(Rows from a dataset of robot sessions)
/---

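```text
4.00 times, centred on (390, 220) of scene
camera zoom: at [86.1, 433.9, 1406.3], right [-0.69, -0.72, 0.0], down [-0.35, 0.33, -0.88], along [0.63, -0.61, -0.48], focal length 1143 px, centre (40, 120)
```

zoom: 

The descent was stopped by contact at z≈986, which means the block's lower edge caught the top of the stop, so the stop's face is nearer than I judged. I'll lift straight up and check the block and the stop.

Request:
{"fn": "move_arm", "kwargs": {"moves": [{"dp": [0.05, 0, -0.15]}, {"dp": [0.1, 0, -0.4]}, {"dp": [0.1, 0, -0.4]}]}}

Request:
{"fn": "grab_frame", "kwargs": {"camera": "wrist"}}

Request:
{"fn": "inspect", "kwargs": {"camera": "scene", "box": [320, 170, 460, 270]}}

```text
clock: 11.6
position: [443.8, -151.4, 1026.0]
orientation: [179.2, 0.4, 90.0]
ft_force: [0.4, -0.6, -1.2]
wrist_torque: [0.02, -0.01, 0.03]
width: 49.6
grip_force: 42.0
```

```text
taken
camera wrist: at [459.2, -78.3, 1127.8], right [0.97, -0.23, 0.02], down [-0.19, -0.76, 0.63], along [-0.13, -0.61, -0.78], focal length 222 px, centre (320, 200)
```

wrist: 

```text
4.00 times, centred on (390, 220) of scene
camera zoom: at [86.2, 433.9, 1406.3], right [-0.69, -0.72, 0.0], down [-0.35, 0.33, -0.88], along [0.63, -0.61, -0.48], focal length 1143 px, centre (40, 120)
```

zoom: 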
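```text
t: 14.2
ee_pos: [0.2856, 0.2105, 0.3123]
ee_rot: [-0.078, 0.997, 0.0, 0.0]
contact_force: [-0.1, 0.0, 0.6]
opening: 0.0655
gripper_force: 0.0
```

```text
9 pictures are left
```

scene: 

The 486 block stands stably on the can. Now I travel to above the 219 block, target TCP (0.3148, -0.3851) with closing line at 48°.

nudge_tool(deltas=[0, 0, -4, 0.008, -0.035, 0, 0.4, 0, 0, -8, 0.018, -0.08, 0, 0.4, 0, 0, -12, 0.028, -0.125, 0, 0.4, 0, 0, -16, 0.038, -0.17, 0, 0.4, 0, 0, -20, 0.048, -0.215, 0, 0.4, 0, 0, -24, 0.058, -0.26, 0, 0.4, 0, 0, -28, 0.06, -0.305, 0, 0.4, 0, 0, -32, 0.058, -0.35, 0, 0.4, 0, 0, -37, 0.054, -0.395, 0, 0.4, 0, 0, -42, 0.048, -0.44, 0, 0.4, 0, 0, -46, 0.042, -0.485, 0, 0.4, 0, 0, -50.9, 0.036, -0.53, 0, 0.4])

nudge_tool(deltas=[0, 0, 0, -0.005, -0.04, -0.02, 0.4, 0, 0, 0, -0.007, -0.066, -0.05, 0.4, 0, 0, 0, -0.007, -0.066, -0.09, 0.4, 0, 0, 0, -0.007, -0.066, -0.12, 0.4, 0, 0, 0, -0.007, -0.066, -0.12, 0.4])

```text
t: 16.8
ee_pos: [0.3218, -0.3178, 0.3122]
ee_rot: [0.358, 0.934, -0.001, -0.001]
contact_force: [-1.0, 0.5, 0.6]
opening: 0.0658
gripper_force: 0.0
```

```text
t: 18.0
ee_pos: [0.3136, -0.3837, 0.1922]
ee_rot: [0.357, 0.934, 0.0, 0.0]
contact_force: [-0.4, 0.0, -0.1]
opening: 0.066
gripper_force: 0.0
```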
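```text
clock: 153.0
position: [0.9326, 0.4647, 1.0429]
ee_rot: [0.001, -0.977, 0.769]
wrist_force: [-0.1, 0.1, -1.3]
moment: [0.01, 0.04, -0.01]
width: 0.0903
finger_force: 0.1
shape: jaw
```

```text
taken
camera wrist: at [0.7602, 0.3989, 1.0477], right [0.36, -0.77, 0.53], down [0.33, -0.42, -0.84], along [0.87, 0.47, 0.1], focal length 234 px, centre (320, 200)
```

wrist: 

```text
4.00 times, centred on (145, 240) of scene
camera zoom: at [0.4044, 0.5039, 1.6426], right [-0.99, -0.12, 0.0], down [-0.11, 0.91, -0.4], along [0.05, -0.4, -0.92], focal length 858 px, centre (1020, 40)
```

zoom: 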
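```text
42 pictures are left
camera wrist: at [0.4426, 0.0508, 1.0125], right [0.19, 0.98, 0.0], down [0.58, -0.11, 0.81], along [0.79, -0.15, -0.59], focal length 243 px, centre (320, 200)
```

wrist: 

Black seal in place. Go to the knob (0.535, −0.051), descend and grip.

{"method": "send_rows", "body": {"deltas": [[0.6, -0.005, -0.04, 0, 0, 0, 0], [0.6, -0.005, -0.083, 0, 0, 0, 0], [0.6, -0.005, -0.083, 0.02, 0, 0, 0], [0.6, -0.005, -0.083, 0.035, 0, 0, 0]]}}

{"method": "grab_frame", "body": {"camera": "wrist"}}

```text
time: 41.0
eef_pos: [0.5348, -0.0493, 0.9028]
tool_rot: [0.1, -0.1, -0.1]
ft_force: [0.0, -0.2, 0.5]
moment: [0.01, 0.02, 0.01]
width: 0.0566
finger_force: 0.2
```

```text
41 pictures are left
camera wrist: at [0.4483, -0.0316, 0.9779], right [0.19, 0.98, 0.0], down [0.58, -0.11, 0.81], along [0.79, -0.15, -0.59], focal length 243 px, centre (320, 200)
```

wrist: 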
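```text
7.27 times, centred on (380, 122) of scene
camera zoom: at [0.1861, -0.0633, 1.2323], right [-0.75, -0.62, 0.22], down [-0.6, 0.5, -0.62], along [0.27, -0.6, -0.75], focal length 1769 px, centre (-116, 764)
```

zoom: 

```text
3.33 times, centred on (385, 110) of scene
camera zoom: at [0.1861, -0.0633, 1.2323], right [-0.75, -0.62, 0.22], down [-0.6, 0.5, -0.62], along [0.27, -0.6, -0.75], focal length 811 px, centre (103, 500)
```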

\---

* [TASK PROMPT]
Reproduce the listing above verbatim, from first line to last.

* [OUTPUT FOR THIS TASK]
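```text
4.00 times, centred on (390, 220) of scene
camera zoom: at [86.1, 433.9, 1406.3], right [-0.69, -0.72, 0.0], down [-0.35, 0.33, -0.88], along [0.63, -0.61, -0.48], focal length 1143 px, centre (40, 120)
```

zoom: 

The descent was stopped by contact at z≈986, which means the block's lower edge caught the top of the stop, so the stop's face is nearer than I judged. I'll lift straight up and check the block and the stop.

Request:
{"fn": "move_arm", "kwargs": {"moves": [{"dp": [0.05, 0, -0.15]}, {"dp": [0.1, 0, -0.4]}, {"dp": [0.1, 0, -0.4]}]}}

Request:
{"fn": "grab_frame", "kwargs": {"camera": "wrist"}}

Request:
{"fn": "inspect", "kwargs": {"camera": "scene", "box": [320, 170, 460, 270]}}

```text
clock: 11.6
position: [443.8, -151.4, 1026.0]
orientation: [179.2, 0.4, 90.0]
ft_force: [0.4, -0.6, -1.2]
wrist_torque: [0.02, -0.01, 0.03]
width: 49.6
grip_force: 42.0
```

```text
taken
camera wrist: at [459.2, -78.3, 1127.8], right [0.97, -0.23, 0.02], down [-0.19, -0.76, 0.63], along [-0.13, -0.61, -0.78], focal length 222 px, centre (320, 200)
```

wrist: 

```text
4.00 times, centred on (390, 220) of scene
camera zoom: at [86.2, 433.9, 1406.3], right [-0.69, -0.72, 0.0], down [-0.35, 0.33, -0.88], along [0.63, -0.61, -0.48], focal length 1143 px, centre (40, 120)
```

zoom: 
```text
t: 14.2
ee_pos: [0.2856, 0.2105, 0.3123]
ee_rot: [-0.078, 0.997, 0.0, 0.0]
contact_force: [-0.1, 0.0, 0.6]
opening: 0.0655
gripper_force: 0.0
```

```text
9 pictures are left
```

scene: 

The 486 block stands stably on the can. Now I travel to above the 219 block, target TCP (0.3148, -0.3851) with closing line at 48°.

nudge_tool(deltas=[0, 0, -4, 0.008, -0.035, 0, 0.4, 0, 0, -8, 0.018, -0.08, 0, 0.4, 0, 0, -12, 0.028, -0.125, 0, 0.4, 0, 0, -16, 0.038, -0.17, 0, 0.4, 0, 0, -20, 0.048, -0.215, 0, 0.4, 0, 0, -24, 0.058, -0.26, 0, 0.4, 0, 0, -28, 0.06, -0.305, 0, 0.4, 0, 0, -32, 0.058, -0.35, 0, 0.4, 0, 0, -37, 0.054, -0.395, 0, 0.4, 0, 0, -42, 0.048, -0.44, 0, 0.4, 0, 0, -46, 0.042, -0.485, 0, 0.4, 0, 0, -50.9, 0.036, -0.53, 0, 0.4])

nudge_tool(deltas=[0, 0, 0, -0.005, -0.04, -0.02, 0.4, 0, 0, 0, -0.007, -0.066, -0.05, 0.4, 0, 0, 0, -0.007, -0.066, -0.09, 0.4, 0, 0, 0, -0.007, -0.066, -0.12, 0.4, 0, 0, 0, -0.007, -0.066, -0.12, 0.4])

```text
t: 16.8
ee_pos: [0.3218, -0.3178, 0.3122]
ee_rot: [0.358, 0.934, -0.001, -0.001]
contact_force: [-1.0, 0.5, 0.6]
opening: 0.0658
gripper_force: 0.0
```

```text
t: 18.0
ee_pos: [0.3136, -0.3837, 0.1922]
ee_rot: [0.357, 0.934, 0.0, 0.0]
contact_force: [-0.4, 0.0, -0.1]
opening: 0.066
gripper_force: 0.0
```
```text
clock: 153.0
position: [0.9326, 0.4647, 1.0429]
ee_rot: [0.001, -0.977, 0.769]
wrist_force: [-0.1, 0.1, -1.3]
moment: [0.01, 0.04, -0.01]
width: 0.0903
finger_force: 0.1
shape: jaw
```

```text
taken
camera wrist: at [0.7602, 0.3989, 1.0477], right [0.36, -0.77, 0.53], down [0.33, -0.42, -0.84], along [0.87, 0.47, 0.1], focal length 234 px, centre (320, 200)
```

wrist: 

```text
4.00 times, centred on (145, 240) of scene
camera zoom: at [0.4044, 0.5039, 1.6426], right [-0.99, -0.12, 0.0], down [-0.11, 0.91, -0.4], along [0.05, -0.4, -0.92], focal length 858 px, centre (1020, 40)
```

zoom: 
```text
42 pictures are left
camera wrist: at [0.4426, 0.0508, 1.0125], right [0.19, 0.98, 0.0], down [0.58, -0.11, 0.81], along [0.79, -0.15, -0.59], focal length 243 px, centre (320, 200)
```

wrist: 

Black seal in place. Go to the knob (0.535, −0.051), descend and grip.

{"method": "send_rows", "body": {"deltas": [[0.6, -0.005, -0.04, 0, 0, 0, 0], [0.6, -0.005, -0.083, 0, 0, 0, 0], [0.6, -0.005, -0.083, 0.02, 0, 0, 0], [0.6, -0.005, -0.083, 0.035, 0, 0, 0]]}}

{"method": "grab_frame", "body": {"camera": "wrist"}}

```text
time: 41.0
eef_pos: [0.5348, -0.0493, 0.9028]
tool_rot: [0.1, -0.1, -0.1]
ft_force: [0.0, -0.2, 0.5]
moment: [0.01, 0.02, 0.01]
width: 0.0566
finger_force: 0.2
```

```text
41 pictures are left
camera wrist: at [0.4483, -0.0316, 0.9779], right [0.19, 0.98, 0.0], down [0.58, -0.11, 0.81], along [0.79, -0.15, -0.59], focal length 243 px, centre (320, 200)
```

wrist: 
```text
7.27 times, centred on (380, 122) of scene
camera zoom: at [0.1861, -0.0633, 1.2323], right [-0.75, -0.62, 0.22], down [-0.6, 0.5, -0.62], along [0.27, -0.6, -0.75], focal length 1769 px, centre (-116, 764)
```

zoom: 

```text
3.33 times, centred on (385, 110) of scene
camera zoom: at [0.1861, -0.0633, 1.2323], right [-0.75, -0.62, 0.22], down [-0.6, 0.5, -0.62], along [0.27, -0.6, -0.75], focal length 811 px, centre (103, 500)
```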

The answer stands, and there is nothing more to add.